Print this page | E-mail this page

Cardiac Catheterization

What is a cardiac catheterization?

A Cardiac Catheterization or “heart cath” is a special X-ray of the heart. The cardiologist is the doctor who does this test. It is done by threading special catheters into your child’s heart through blood vessels in the leg or arm. X-ray dye is put through these catheters so that pictures of the inside of your child’s heart can be taken. These pictures will help the cardiologist see how your child’s heart is working. The results of this test are used to plan your child’s treatment, which may include medicines or surgery. The cardiologists and heart surgeons will meet together to discuss plans for your child’s care.

Getting ready

A couple of weeks before the heart cath, you will receive a letter from the cardiology office. The letter will tell you the date of the test, the time to arrive in Day Surgery, and when to eat or drink before the cath. PLEASE FOLLOW THESE INSTRUCTIONS CAREFULLY! Do not give your child his/her normal medicines on the day of the catheterization unless otherwise instructed. Your child may or may not spend the night in the hospital after the cath. If you have any questions, please feel free to call the Cardiology office at 668-7214.

ONLY two adults may come with your child to the hospital and no other children.

On the morning of the heart cath, you will first report to the Day Surgery Unit on the third floor. A nurse will examine your child and prepare him/her for the heart cath. The cardiologist will check your child and answer any questions you may have. An intravenous (IV) line may be started. This is done so that your child can receive fluids while he/she is not able to eat and drink during the procedure. Your child may receive “pre-cath” sedation either by mouth, IM (intra-muscular) shot, or by IV before leaving for the cath lab. This medicine can help to make your child less anxious and very sleepy.

Your child will then be taken to the cath lab. You will be taken to the Parent’s Waiting Room where you will wait until the test is over. Your cardiac nurse coordinator, cardiac social worker or the cath lab staff will keep you updated during the procedure.

What is the Cath Lab like?

There is a long special bed in the middle of the room, surrounded by many large machines.

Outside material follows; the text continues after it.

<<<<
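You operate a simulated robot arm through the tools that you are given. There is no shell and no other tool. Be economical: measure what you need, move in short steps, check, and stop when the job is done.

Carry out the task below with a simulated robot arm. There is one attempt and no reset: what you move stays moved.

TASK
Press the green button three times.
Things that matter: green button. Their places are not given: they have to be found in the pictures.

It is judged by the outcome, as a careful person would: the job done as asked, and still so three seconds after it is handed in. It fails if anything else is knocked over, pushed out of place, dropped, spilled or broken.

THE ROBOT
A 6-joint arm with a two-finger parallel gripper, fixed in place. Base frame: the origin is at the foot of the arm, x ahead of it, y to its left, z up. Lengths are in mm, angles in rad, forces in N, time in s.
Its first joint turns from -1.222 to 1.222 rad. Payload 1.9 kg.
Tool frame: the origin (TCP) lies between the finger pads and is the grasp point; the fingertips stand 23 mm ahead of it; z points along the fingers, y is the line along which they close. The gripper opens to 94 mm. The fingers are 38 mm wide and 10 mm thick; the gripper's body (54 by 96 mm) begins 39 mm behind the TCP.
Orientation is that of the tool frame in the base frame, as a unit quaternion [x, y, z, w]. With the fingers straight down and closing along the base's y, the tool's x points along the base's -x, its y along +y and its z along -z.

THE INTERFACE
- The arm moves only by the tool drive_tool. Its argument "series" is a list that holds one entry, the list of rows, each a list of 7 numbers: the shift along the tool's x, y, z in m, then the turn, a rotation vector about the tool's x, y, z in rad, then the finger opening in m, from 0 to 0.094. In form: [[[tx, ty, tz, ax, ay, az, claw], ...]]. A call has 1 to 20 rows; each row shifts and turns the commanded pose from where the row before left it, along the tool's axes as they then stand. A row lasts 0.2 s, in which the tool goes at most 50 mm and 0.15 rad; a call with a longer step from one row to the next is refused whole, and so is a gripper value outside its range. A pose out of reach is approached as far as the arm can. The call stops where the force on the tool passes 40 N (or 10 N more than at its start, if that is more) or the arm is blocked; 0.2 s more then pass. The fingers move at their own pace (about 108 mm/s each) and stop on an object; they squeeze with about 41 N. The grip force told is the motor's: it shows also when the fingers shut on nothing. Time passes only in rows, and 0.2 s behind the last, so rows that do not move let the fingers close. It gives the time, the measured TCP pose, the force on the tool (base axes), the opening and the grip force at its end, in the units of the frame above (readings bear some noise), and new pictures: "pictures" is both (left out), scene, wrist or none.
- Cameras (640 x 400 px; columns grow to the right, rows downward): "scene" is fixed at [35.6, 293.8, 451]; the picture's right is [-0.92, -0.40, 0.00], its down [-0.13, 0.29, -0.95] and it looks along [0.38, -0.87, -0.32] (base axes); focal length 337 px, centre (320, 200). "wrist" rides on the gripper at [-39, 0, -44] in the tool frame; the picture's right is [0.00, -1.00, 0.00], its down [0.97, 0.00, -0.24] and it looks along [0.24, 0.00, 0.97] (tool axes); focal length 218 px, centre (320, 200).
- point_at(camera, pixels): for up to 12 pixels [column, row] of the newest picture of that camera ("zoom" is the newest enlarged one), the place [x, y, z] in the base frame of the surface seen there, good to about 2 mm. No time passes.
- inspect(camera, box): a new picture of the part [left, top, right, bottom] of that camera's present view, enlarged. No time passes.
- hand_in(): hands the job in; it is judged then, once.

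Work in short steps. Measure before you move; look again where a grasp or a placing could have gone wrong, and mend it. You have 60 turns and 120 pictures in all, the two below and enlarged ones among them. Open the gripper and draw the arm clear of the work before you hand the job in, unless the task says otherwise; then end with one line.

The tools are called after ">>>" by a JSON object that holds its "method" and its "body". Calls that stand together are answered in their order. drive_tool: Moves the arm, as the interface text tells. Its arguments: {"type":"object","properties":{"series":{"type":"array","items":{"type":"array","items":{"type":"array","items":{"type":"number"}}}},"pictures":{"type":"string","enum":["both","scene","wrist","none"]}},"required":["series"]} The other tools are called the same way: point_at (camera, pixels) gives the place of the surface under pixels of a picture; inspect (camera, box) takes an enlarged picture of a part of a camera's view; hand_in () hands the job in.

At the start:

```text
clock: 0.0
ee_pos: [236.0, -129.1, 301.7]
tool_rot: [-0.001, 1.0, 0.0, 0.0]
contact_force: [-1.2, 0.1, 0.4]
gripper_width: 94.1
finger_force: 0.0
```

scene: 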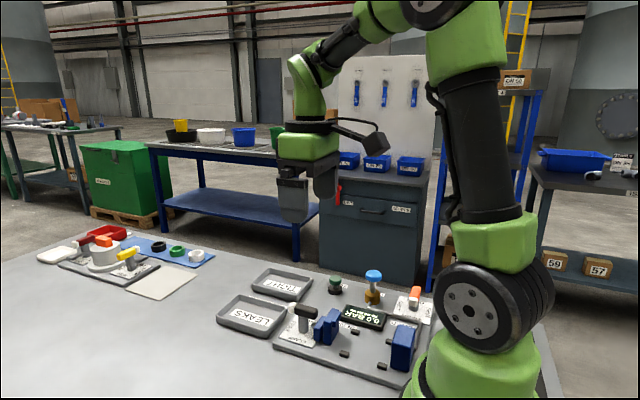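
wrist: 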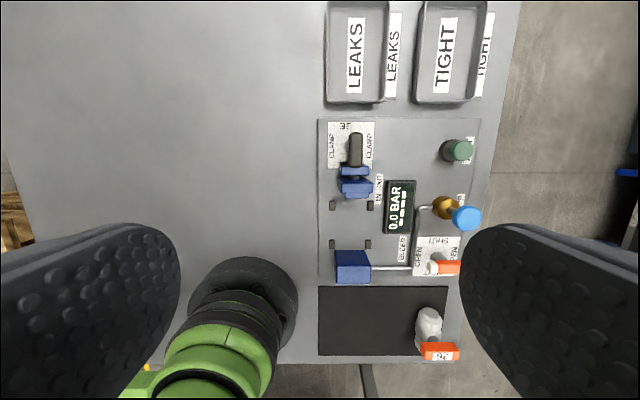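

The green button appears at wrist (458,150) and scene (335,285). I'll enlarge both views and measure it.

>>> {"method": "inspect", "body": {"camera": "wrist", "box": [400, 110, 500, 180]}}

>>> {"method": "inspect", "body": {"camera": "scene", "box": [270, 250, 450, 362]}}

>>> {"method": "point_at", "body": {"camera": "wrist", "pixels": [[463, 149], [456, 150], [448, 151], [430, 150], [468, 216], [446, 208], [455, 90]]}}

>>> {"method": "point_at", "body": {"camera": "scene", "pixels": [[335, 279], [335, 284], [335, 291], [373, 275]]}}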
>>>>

A “camera-like” machine hangs from the ceiling, and there are monitors, which look like TV sets on one side of the room. The cardiologist, nurse, and/or technicians will be there to perform the heart cath. They will be wearing caps, masks over their nose and mouth, and special clothing. An anesthesiologist may also be present if needed.

How the test is done:

Your child will lie on a special sliding bed. If your child is still awake at this point, the doctor will give more medication through the IV to make him/her sleepy. This medicine can be given throughout the procedure if needed.

EKG electrodes will be placed on your child’s chest or arms and legs so that the heart beat and rhythm can be checked during the test. A special piece of tape will be placed on your child’s finger or toe to monitor his/her oxygen content. Once your child is sleepy, his/her skin will be washed with a special soap. Sterile (germ-free) sheets are placed on your child’s skin around the area where the catheter will be placed. Next, the cardiologist will thread the catheter into the vessel and up into the heart watching this on the TV screen. Once the catheter has been placed in the correct heart chamber, special X-ray dye will be used to make the pictures brighter.

After the test is finished, the catheters are removed. Pressure is applied to the site to prevent bleeding or the development of a hematoma (bruise). A bandage will be placed over the catheter site. Your child will be moved to the PACU to wake up.

Once your child is in the PACU, the cardiologist will talk with you in the Parent’s Waiting Room and tell you about the heart cath. Two people will be allowed to stay with your child in the PACU. When your child is ready, he/she will be moved to a room for the night or to stepdown PACU before being discharged home.

After the test

Your child will need to stay in bed or in a reclining position for about six hours after the catheter has been removed to prevent any stress or pressure to the cath site. Once awake, your child will be given something to drink. When your child is drinking fluids well, the IV will be removed. The nurses will check your child’s pulse often in the extremity where the catheter had been placed. The nurses will also check the bandage for bleeding.

Discharge

Before leaving the hospital, the cardiologist will go over some of the results of the heart cath and talk with you about plans for your child. Your doctor and the PACU nurses will also review how to care for the wound, bathing, and activity restrictions.


Disclaimer: This information is not intended to substitute or replace the professional medical advice you receive from your child's physician. The content provided on this page is for informational purposes only, and was not designed to diagnose or treat a health problem or disease. Please consult your child's physician with any questions or concerns you may have regarding a medical condition.